> Page extract
Таким образом, МИРОВОЗЗРЕНИЕ НОВОГО ВРЕМЕНИ СТРОИЛОСЬ
НА УВЕРЕННОСТИ ЧЕЛОВЕКА В СВОЕЙ АВТОНОМИИ, на убеждении, что он сам,
самостоятельно формирует свою духовность и ее высшую форму - сознание. В
условиях отказа от традиционного понимания бытия как высшей и запредельной
реальности человеку оказались ненужными трансцендентные акты, т.е. умение
выходить за пределы чувственного опыта.
Трансцендентность - это вечный бой с инстинктами,
попытка возвыситься над собой, перестроить свое существование по типу
должного. Некоторые философы считают, что в наше время на планете имеются целые
народы с угасшей трансцендентностью, среди которых называют и американский
континент. Главная тема политических дискуссий в Америке - вопросы, связанные
с экономикой: прибыль, распределение бюджета, налоги и т.д. Совершенно не обсуждаются
проблемы, выходящие за пределы материально-экономических отношений и
устройства социального комфорта.
СУДЬБА ПРОБЛЕМЫ
БЫТИЯ В XX В. СОХРАНИЛ ЛИ
XX ВЕК ВЕРНОСТЬ АНТИЧНОЙ ТРАДИЦИИ?

> Material
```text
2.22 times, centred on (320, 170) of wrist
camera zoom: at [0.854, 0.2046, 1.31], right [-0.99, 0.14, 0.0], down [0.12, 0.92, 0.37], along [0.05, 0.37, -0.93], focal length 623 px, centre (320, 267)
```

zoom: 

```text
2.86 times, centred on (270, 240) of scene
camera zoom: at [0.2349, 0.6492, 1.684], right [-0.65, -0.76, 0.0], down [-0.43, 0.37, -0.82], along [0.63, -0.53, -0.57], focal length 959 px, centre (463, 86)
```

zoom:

> Written tasks
1) Reproduce the wording of the page extract between "Трансцендентность - это" and "ВЕРНОСТЬ АНТИЧНОЙ ТРАДИЦИИ?", with both ends included.
2) Keep the page extract going from its last sentence.

> Responses for each task
1)
Трансцендентность - это вечный бой с инстинктами,
попытка возвыситься над собой, перестроить свое существование по типу
должного. Некоторые философы считают, что в наше время на планете имеются целые
народы с угасшей трансцендентностью, среди которых называют и американский
континент. Главная тема политических дискуссий в Америке - вопросы, связанные
с экономикой: прибыль, распределение бюджета, налоги и т.д. Совершенно не обсуждаются
проблемы, выходящие за пределы материально-экономических отношений и
устройства социального комфорта.
СУДЬБА ПРОБЛЕМЫ
БЫТИЯ В XX В. СОХРАНИЛ ЛИ
XX ВЕК ВЕРНОСТЬ АНТИЧНОЙ ТРАДИЦИИ?

2)
ОТКАЗ ОТ АНТИЧНОЙ ТРАДИЦИИ В ПОНИМАНИИ БЫТИЯ ИМЕЕТ
СЕРЬЕЗНЫЕ КУЛЬТУРНЫЕ ПОСЛЕДСТВИЯ. Отказавшись от Бога ("Бог умер" -
Ницще), не надеясь более на разум, человек XX в. остался один-на-один со своим
телом. Начался культ тепа, сменивший культ духа и разума, а это - главный
признак язычества. Язычество, или, вернее, неоязычество конца XX в. быстро
распространилось по планете благодаря телевидению и другим средствам массовой
информации. Ночные эротические и порнографические телепрограммы взяли на себя
своеобразную функцию организаторов массовых оргий на манер дионисейских, но с
несравненно большим количеством участников.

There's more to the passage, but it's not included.